*Data section*
========================================================================
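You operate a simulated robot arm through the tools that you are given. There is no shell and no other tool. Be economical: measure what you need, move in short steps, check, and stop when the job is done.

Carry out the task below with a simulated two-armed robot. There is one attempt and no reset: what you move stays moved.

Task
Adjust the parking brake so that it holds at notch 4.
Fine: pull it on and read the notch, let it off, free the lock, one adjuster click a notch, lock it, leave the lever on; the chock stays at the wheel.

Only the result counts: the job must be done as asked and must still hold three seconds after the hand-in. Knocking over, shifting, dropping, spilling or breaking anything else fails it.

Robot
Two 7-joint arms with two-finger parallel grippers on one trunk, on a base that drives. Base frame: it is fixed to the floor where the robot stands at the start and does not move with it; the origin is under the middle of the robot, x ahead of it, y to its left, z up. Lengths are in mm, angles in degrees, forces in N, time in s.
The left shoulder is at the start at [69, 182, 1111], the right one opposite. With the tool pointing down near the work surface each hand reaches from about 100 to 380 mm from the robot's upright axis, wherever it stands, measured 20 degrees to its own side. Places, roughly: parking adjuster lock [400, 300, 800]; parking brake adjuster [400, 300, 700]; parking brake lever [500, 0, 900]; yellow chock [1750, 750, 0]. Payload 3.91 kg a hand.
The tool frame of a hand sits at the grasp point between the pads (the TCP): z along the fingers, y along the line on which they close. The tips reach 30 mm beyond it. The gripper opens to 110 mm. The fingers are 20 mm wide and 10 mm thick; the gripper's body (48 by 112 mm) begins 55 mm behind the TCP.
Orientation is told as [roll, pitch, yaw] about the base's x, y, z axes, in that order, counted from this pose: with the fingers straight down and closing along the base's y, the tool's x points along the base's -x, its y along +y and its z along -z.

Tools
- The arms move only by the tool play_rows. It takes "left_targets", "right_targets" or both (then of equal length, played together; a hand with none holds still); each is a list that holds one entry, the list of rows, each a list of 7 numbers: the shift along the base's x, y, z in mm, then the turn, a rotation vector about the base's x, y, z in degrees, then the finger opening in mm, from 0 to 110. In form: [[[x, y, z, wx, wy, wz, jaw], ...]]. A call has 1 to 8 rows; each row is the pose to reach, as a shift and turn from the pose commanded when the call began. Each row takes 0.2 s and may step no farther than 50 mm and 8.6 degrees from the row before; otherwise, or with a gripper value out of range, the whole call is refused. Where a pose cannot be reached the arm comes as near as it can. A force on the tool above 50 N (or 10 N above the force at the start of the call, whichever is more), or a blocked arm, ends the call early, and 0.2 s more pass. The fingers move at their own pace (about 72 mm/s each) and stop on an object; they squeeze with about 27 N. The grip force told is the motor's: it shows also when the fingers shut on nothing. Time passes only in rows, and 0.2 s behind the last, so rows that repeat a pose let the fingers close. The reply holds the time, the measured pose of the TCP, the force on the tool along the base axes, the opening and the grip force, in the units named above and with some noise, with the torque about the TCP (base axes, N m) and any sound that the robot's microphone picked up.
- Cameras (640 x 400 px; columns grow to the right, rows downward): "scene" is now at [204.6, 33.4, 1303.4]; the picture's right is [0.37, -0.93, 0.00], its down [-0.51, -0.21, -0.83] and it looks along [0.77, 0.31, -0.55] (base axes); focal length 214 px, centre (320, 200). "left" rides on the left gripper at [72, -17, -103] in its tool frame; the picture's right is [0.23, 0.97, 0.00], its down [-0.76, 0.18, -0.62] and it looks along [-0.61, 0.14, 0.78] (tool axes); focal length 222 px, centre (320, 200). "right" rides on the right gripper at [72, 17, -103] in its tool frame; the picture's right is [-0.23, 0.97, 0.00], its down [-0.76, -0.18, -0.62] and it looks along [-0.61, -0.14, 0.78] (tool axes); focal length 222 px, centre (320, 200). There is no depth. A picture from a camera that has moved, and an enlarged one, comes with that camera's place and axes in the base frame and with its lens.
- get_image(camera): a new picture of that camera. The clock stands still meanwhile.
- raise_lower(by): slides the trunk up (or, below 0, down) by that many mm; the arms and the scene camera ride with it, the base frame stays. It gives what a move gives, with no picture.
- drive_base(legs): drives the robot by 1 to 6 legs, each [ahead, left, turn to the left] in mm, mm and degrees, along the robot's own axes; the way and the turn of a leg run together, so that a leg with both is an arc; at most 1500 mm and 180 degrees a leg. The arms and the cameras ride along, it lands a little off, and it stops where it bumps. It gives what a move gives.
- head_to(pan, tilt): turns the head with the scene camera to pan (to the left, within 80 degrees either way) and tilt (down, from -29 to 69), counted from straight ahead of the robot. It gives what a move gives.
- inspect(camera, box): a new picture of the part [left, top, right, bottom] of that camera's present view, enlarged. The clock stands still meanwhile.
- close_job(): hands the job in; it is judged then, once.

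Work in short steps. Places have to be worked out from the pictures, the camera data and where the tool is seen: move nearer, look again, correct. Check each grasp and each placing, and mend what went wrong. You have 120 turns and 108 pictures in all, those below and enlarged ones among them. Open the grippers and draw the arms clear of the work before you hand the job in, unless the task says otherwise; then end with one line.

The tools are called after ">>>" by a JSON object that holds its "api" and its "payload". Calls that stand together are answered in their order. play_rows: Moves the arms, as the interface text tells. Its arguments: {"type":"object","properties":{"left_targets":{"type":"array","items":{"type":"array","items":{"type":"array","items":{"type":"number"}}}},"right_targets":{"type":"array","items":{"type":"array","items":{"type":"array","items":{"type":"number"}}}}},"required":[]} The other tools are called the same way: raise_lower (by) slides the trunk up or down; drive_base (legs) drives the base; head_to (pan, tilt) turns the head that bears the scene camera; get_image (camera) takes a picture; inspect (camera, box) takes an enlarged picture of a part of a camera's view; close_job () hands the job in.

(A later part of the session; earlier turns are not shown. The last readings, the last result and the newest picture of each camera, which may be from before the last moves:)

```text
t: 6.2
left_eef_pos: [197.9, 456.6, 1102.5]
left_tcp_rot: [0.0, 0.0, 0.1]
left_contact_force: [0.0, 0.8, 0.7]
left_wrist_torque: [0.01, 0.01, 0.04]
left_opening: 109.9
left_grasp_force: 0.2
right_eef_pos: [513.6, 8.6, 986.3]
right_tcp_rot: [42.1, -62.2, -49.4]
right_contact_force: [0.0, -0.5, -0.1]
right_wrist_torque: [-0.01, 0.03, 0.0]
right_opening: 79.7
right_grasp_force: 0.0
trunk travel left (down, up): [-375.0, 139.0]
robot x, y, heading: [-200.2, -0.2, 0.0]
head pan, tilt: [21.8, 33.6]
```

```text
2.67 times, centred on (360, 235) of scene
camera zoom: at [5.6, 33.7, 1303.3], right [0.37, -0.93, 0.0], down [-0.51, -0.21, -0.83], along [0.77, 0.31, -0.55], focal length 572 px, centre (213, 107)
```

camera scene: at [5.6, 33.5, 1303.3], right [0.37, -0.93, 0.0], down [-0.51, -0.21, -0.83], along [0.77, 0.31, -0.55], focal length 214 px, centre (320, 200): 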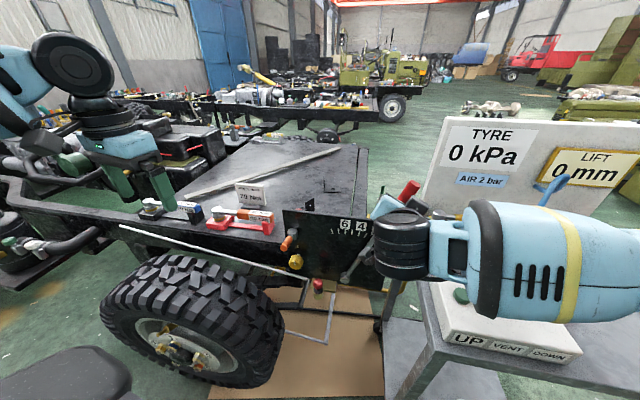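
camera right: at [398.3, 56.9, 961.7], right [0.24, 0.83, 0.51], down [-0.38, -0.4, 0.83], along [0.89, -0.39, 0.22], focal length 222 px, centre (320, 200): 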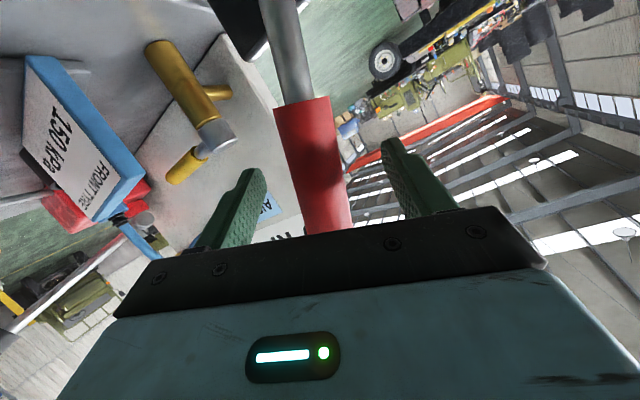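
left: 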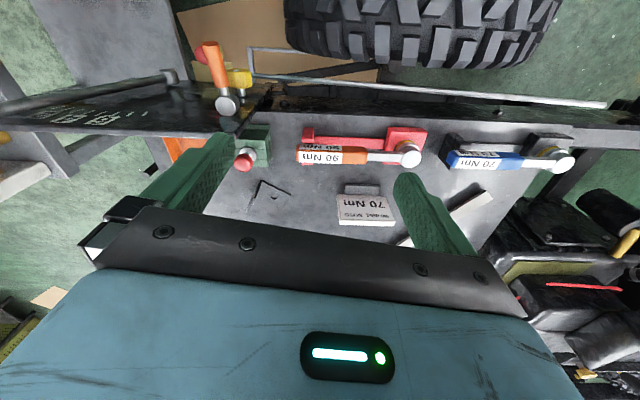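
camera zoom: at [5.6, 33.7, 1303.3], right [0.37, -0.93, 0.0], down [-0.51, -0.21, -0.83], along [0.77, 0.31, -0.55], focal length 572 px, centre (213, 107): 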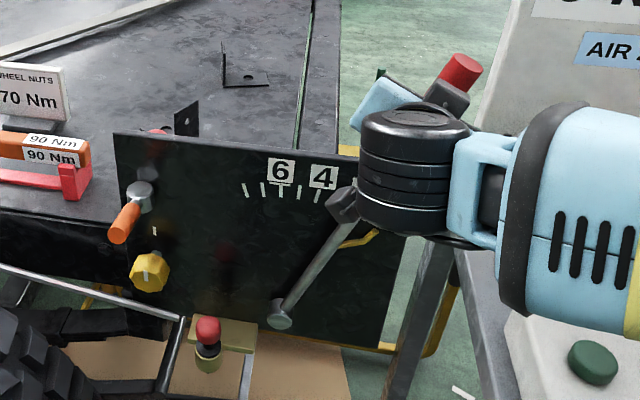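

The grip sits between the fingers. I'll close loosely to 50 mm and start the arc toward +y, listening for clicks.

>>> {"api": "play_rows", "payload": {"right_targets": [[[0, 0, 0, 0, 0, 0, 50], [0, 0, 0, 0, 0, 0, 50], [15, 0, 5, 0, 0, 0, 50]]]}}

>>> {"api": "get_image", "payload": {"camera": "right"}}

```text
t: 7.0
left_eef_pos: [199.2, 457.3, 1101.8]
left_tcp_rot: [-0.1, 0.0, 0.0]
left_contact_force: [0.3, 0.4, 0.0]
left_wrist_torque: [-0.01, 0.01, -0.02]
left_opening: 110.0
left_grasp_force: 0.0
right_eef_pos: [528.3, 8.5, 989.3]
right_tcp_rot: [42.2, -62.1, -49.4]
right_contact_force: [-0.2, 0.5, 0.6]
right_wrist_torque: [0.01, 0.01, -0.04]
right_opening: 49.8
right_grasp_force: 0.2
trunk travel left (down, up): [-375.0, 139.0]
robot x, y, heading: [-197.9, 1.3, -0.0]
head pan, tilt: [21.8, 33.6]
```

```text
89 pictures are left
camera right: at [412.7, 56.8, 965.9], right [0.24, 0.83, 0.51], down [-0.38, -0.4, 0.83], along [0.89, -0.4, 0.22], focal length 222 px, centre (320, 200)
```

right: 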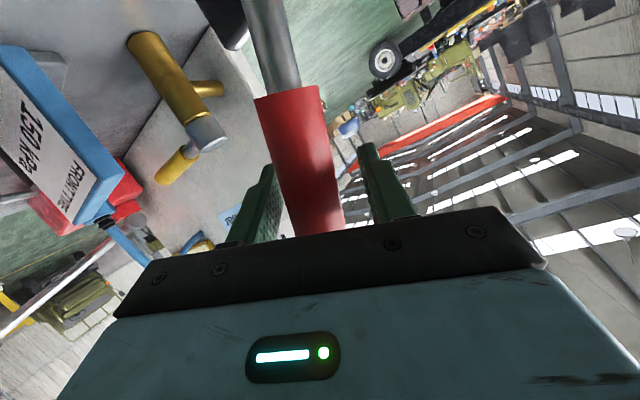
========================================================================
*Document extract*
Since this is legacy code we're talking about, it's very likely that the code hasn't been tested (if it was tested, would it be legacy code?). So most likely they will end up modifying the existing class, instead of thinking about what they really need: an object that does exactly what they need.

This is how legacy classes end up being so very large. We add more and more to it (since the new functionality is "related" to the existing code after all). It explains why legacy code has the first characteristic I mentioned at the beginning of this post ("Classes with the name of a central domain concept have grown too large."). The second characteristic still deserves some explanation though ("Methods in these classes have become very generic.").

Methods become very generic

Once we decide to take an existing class and modify it, we first analyze the code that's in the class: the method, the properties; we've all learned to take the D.R.Y. ("Don't repeat yourself") principle into account, so we're scared of redoing anything that was already done. While scanning the existing code, we may find several of the ingredients we need for the task at hand. Well, the ingredients are often somewhat useful, but not entirely what we need.

This is a crucial moment, a moment we've often experienced, a moment we've always appreciated. However, it's a moment we should fear, a moment we should fight (pardon the dramatic tone). It's the moment we change a method to fit in with our current use case.

How is this usually achieved? Most often we use one of the following tactics:

1. Add an extra parameter (a.k.a. a parameter flag), using which we can influence the behavior of the method. Of course we provide a sensible default parameter, for backwards compatibility:

   // The original method:
   public function findAllSalesOrders()
   {
       // some complicated SQL, *almost* what we need
   }
   
   // The modified method, with a parameter flag  
   public function findAllSalesOrders($excludeFinishedOrders = false)
   {
       // ...
   }
   

2. Call another method first (a.k.a. decoration). This method may do some of the work, and maybe let the original method do its original work afterwards.

   // The original method:
   public function findAllSalesOrders()
   {
       // some complicated SQL, *almost* what we need
   }
   
   // The new method, which decorates the original one:
   public function findOpenSalesOrders()
   {
       // call the original method
       $salesOrders = $this->findAllSalesOrders();
   
       return array_filter($salesOrders, function(SalesOrder $order) {
           return $order->isOpen();
       };
   }
   

Sometimes we even combine the two, making one method more generic, and calling it from a more specific one:

// The original method:
public function findAllSalesOrders()
{
    // some complicated SQL, *almost* what we need
}

// The modified method:
public function findSpecificSalesOrders(array $statuses = [])
{
    // some complicated SQL, can do anything we need
}

// The new method, which decorates the modified original one
public function findOpenSalesOrders()
========================================================================
*Tasks and exercises*
A. Extract exactly and only the span of lines that begins at the line containing "- raise_lower(by): slides" and ends at the line containing "- drive_base(legs): drives".
B. Go on with the document extract that begins "Since this is" from its last line.

*Answers for this exercise*
A.
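- raise_lower(by): slides the trunk up (or, below 0, down) by that many mm; the arms and the scene camera ride with it, the base frame stays. It gives what a move gives, with no picture.
- drive_base(legs): drives the robot by 1 to 6 legs, each [ahead, left, turn to the left] in mm, mm and degrees, along the robot's own axes; the way and the turn of a leg run together, so that a leg with both is an arc; at most 1500 mm and 180 degrees a leg. The arms and the cameras ride along, it lands a little off, and it stops where it bumps. It gives what a move gives.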

B.
{
    return $this->findSpecificSalesOrders([SalesOrder::STATUS_OPEN]);
}

Over time, the original methods become more generic. That is, they can be used in many different scenarios. At the same time, the classes containing these methods keep growing. Every time we need a slightly different method, we add it, and use one of the tactics described. Slowly the class becomes too large to remain manageable (see also "Keep an eye on the churn; finding legacy code monsters").

If this goes on long enough, we end up with true spaghetti code. If you visualize the execution of the code as a string travelling through your code base, having all these specialized methods using generic, reusable ones, looks something like this:

A very healthy way of untangling legacy code like this, is to take a step back. I like how Stijn Vannieuwenhuyse described this in a tweet:

if the abstractions are wrong, I inline as much as possible and start over. Still small, but not limiting to boundaries.

— StijnVannieuwenhuyse (@stijnvnh) September 19, 2017

He hints at using the Inline Method refactoring multiple times, to collapse the hierarchy of method calls. For example, given the findOpenSalesOrders() method described above, we don't call another method (findAllSalesOrders()), but we copy all the code, (including the complicated SQL) from this method into the new method. Preferably we move this method to a new class, since we want to use this opportunity to make the original class a bit smaller.

While inlining the findAllSalesOrders() method inside the new findOpenSalesOrders() method, we may find that the old method made calls several other "helper" functions, on the same or other collaborating objects. We simply copy all that code into the new method too, until the code in the new method "compiles".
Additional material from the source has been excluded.